___ TEXT SEGMENT ___

Il legislatore che nel 2000 ha scritto l’art. 13 del T. U. 267 secondo cui “spettano al Comune tutte le funzioni”   e nel 2001 ha riscritto l’art. 118 della Costituzione secondo cui “le funzioni amministrative sono attribuite ai Comuni” si caratterizza per aver prima   parificato il Comune di Milano a quello di Pedesina (Sondrio) che con i suoi 30 abitanti è il più piccolo comune d’Italia, e poi per aver assegnato loro in modo indistinto le stesse identiche funzioni. E’ una tecnica legislativa che ci ricorda la parabola evangelica del seminatore la cui semente cade – narra  l’Evangelista Marco ( cap. 4°, 2-8  ) -  in parte lungo la strada, per essere beccata dagli uccelli, in parte fra i sassi dove, non essendoci terreno profondo, spunta subito e al levar del sole si secca non avendo radici.

___

PARTS OF THE EXERCISE:
• 1. Locate "Il legislatore che" and "non avendo radici." in the text segment, and write out these words with everything between them.
• 2. Carry the text segment on from its last sentence.

___ RECORDS ___

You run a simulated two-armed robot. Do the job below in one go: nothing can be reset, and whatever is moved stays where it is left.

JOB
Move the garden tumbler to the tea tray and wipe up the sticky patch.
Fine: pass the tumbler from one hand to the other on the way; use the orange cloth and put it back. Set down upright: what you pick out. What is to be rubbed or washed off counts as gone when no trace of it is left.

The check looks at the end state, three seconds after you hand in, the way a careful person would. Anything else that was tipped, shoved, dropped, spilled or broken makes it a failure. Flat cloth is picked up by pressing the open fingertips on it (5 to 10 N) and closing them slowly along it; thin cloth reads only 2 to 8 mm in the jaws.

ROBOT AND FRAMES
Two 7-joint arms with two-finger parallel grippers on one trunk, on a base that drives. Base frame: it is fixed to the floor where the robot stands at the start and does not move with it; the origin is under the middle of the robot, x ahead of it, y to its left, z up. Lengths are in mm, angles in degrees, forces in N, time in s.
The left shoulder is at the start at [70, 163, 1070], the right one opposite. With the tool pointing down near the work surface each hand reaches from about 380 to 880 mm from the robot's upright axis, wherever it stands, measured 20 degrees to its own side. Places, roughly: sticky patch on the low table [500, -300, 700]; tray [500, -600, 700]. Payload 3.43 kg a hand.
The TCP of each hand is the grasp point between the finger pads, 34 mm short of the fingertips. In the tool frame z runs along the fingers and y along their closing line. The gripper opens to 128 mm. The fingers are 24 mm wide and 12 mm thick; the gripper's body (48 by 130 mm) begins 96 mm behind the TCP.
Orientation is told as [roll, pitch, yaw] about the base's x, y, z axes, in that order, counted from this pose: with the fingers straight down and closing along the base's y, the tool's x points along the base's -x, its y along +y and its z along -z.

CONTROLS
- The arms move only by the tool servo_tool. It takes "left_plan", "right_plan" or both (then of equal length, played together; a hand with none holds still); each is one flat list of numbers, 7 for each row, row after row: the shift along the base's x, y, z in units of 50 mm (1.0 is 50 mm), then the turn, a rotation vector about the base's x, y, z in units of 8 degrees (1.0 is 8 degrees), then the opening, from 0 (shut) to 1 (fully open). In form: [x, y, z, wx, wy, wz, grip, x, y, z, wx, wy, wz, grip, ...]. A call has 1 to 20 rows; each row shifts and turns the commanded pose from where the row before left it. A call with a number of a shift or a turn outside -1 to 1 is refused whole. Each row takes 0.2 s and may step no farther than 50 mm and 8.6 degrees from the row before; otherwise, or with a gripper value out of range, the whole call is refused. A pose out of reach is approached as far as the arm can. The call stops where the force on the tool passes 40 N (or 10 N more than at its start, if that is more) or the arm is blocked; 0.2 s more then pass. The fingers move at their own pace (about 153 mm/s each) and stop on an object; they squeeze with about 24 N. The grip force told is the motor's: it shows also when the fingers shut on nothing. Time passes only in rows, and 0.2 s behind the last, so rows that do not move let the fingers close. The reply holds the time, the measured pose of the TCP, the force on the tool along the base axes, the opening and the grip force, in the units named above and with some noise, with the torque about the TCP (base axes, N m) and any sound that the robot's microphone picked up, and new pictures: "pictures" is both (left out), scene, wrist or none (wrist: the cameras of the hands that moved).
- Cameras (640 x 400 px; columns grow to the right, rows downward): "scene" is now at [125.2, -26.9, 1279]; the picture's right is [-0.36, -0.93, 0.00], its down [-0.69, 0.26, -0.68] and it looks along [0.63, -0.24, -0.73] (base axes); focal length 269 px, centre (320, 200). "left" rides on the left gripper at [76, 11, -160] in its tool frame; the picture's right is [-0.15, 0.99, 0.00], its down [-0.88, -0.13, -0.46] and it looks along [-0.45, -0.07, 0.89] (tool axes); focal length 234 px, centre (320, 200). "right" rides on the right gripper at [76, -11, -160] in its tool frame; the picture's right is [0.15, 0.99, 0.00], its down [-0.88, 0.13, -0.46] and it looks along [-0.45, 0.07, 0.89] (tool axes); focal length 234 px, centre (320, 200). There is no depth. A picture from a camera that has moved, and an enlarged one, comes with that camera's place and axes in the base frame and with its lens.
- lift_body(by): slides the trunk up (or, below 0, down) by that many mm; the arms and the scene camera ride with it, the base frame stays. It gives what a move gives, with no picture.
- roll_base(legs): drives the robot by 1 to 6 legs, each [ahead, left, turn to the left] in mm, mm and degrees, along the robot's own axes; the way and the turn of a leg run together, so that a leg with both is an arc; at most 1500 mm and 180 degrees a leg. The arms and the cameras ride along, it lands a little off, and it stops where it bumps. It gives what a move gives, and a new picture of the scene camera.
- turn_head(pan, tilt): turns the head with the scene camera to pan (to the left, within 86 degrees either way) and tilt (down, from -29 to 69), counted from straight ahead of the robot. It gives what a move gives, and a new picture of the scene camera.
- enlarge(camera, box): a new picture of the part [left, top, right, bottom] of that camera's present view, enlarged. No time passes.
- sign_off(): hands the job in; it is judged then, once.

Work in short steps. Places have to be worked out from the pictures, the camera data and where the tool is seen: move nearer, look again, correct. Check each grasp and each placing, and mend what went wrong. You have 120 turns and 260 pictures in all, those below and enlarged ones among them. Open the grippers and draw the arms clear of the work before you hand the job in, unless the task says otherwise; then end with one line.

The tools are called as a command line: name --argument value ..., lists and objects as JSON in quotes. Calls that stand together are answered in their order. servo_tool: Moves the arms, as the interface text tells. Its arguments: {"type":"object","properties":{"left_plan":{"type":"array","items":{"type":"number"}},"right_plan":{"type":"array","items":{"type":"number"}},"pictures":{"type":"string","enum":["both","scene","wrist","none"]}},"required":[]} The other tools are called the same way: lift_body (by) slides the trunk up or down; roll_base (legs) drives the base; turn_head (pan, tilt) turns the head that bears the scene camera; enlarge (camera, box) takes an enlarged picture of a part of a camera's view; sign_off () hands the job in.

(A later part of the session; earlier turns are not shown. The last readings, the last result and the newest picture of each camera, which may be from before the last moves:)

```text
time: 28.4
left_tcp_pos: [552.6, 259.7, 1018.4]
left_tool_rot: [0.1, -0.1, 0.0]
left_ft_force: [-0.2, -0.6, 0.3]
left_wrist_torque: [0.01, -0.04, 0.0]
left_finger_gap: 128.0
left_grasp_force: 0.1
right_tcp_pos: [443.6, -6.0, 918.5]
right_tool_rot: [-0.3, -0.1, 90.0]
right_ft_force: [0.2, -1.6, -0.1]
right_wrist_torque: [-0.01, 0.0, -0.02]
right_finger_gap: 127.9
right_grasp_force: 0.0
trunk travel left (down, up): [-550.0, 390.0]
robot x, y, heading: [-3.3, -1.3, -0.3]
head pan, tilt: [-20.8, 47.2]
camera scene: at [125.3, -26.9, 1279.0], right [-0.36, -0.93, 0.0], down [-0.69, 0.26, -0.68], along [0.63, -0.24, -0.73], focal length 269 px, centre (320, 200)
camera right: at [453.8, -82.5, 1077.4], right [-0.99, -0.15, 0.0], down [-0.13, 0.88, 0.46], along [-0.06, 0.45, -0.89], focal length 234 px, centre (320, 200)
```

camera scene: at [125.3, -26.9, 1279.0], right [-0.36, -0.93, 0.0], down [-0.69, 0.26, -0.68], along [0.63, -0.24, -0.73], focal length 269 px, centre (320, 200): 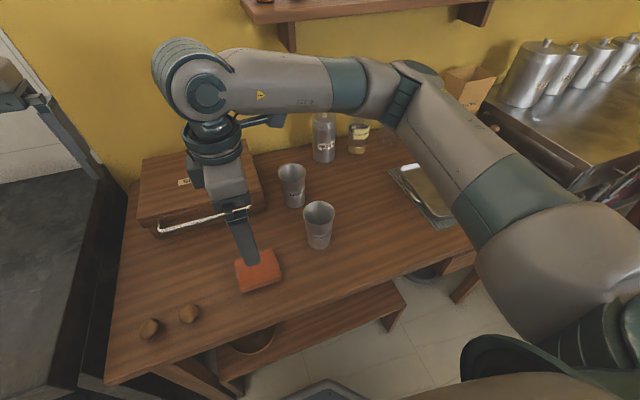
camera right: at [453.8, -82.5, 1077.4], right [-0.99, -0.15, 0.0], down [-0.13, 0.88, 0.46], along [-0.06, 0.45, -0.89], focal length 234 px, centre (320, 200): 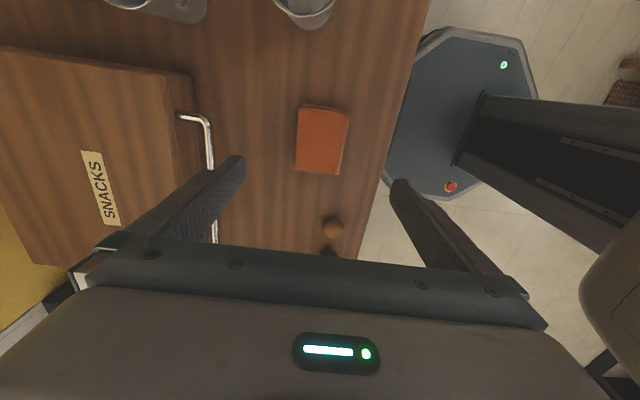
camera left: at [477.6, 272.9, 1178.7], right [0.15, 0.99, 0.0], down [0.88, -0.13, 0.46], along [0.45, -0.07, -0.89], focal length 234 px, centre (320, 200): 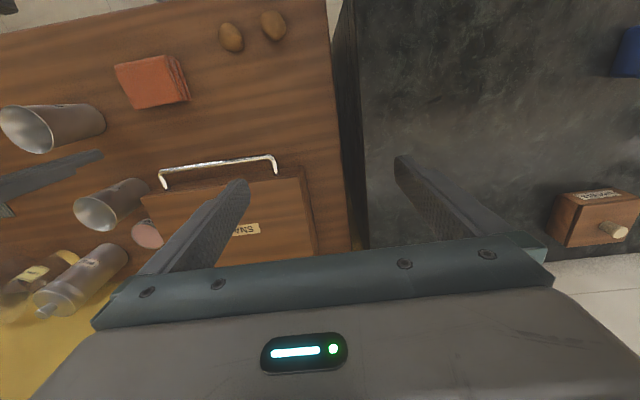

___
___ RECORDS ___

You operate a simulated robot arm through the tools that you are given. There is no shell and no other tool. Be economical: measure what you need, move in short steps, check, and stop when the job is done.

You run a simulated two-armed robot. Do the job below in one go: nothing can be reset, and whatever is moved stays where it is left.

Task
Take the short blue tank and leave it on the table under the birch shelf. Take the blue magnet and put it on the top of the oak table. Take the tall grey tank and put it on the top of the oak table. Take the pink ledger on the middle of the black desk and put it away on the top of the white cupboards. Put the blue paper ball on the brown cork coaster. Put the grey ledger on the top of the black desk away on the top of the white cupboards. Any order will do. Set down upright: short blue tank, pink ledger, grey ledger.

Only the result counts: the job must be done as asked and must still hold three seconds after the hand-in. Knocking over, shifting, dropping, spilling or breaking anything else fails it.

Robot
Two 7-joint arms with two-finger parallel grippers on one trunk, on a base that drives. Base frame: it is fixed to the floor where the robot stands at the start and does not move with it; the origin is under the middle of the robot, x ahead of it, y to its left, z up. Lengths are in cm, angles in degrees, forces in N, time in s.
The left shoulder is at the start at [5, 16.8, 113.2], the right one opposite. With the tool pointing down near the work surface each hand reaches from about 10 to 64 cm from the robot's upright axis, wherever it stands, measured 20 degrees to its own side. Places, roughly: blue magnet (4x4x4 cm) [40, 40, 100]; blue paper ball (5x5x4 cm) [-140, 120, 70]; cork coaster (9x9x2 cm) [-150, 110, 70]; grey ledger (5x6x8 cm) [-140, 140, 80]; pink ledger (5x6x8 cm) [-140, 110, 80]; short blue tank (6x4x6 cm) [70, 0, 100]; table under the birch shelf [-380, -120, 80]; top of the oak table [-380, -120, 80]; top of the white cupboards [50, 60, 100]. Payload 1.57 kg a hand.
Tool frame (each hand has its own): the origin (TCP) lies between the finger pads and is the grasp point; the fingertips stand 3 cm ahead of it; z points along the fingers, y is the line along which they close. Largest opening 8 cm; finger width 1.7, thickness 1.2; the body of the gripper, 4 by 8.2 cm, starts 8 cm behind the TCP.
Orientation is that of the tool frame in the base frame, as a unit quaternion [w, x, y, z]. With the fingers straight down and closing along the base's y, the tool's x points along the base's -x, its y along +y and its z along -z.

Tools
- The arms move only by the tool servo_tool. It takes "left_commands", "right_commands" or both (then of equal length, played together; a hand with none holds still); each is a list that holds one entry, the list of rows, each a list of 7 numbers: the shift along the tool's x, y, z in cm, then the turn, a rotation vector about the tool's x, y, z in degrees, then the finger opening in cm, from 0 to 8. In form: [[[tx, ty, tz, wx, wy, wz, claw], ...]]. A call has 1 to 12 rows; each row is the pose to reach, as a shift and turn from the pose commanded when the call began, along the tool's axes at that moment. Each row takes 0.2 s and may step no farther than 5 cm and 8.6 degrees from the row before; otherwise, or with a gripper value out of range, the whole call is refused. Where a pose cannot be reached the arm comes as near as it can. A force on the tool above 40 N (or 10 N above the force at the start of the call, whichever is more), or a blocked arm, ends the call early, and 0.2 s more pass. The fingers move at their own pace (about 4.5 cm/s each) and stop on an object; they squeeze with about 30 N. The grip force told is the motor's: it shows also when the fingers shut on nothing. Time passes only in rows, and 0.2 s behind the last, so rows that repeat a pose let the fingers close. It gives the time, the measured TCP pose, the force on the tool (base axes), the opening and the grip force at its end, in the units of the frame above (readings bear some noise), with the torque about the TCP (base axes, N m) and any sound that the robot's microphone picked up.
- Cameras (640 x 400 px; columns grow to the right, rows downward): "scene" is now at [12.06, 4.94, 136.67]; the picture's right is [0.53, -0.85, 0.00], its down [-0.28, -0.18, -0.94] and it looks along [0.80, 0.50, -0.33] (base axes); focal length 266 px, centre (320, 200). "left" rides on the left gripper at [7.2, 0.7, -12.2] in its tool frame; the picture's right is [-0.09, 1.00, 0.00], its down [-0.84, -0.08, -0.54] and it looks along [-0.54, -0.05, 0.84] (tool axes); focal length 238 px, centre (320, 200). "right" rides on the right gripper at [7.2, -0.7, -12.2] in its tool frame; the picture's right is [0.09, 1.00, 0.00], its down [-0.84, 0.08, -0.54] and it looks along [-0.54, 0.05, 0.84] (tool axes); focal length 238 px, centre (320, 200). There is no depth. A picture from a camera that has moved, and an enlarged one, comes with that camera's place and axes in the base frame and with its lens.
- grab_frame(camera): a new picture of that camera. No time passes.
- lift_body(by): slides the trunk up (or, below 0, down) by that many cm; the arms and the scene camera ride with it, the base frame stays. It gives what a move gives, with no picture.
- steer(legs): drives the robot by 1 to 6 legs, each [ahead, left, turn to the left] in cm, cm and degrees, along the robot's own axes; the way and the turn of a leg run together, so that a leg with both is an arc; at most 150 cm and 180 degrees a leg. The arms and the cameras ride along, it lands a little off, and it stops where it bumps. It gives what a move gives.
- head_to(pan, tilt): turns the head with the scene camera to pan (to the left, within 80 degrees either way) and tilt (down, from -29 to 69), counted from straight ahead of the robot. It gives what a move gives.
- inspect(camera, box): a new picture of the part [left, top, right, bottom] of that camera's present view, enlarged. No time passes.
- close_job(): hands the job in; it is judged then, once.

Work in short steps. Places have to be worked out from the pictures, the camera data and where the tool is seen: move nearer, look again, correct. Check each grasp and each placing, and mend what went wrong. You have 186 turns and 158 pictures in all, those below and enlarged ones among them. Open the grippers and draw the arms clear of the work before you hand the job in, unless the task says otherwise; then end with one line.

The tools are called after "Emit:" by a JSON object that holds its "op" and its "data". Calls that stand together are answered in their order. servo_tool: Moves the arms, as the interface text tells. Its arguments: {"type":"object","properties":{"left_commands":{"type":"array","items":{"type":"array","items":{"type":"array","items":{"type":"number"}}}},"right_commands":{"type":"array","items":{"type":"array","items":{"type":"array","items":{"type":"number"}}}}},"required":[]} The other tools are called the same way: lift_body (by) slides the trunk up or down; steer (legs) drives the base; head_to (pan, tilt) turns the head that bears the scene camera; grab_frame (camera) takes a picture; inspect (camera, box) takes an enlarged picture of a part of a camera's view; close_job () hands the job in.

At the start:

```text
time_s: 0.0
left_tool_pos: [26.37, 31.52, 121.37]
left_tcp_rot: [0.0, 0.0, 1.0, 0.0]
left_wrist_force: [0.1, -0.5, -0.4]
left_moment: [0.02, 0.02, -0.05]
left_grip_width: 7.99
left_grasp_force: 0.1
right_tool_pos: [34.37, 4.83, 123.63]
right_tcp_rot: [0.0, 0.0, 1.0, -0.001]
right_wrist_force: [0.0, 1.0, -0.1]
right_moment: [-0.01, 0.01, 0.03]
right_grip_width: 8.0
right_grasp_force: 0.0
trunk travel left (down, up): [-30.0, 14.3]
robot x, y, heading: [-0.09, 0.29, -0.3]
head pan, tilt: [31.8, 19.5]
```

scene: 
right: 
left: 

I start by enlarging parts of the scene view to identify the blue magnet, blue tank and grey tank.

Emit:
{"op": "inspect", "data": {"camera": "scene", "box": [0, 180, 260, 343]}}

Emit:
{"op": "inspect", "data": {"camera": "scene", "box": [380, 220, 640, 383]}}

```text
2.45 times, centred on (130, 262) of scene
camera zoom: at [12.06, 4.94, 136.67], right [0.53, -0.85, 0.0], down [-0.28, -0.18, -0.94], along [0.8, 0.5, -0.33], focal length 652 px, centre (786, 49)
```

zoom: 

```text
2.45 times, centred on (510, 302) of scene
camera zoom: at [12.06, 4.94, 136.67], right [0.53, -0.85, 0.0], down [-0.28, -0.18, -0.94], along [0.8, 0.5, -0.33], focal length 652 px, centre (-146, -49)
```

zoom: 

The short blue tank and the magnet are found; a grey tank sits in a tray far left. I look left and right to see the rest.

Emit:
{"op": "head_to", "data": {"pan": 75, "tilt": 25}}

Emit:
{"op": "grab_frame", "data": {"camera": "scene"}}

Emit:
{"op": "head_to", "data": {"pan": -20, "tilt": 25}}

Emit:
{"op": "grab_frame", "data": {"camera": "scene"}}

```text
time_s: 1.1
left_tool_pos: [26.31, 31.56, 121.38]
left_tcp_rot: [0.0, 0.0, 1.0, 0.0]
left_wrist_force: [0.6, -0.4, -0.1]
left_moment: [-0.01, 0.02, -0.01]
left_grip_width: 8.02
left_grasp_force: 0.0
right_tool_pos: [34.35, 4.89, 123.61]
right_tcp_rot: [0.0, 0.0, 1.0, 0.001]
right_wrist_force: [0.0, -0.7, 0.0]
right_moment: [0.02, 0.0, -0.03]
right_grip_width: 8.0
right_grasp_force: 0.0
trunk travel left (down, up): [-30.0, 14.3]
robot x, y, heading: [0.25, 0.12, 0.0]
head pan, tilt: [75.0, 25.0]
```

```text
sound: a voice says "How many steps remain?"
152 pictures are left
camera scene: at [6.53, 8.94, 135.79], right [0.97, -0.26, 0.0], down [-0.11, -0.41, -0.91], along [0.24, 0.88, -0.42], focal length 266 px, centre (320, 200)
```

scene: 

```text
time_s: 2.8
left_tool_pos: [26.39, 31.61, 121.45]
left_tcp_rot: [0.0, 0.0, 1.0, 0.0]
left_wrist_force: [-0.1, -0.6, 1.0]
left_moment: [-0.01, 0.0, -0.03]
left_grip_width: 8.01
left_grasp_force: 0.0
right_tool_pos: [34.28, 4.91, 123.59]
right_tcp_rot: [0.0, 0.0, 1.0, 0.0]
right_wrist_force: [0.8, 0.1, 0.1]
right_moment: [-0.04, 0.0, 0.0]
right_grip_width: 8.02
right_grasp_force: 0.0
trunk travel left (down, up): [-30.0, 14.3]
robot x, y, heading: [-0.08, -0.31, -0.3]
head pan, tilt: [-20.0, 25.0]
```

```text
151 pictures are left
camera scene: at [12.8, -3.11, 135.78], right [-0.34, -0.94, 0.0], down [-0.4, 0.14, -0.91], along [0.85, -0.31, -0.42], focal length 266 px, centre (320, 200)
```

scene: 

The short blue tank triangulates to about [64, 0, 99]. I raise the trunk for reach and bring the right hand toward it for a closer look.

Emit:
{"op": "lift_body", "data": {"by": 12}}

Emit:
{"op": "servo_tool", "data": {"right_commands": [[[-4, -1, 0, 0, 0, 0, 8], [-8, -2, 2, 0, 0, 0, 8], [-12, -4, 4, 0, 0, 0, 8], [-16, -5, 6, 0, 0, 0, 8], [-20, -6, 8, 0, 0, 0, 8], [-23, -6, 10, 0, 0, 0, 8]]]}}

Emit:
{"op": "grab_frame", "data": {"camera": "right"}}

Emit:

___

THE ANSWERS:
• 1.
Il legislatore che nel 2000 ha scritto l’art. 13 del T. U. 267 secondo cui “spettano al Comune tutte le funzioni”   e nel 2001 ha riscritto l’art. 118 della Costituzione secondo cui “le funzioni amministrative sono attribuite ai Comuni” si caratterizza per aver prima   parificato il Comune di Milano a quello di Pedesina (Sondrio) che con i suoi 30 abitanti è il più piccolo comune d’Italia, e poi per aver assegnato loro in modo indistinto le stesse identiche funzioni. E’ una tecnica legislativa che ci ricorda la parabola evangelica del seminatore la cui semente cade – narra  l’Evangelista Marco ( cap. 4°, 2-8  ) -  in parte lungo la strada, per essere beccata dagli uccelli, in parte fra i sassi dove, non essendoci terreno profondo, spunta subito e al levar del sole si secca non avendo radici.

• 2.
L’evangelista prosegue nella sua narrazione dicendoci che un’altra parte cade tra le spine che la soffocano e non dà frutto. Un’altra parte, infine, cade sulla terra buona (da evidenziare l’aggettivo con il quale qualifica la terra), da frutti e rende ora il 30, ora il 60 e ora il 100 per uno.
La parabola ci insegna che non basta seminare soltanto: bisogna sapere scegliere dove, altrimenti si rischia di perdere tutto. Tutto ciò la natura ce lo insegna e la vita di tutti i giorni ce lo conferma,
La caduta del seme in 4 diverse parti del terreno non costituisce nell’economia della parabola 4 storie diverse, ma una sola storia: quella , appunto, di un contadino che getta il seme nello stesso campo e nello stesso giorno.
La parabola ci presenta 4 tipi di terremo: i primi tre sono la storia di altrettanti fallimenti, mentre l’ultima ci dice che il seme porta molto frutto.
Ad una attenta lettura non può sfuggire al lettore come nella stessa semina sia la qualità del terreno a provocare fallimenti e successi. Fin qui la parabola  evangelica.
Fuori metafora: non è difficile intravedere nel seme il principio della sussidiarietà accompagnato a quello di eguaglianza e nei 4 tipi di terreno l’eccessivamente  variegata realtà dei nostri Comuni.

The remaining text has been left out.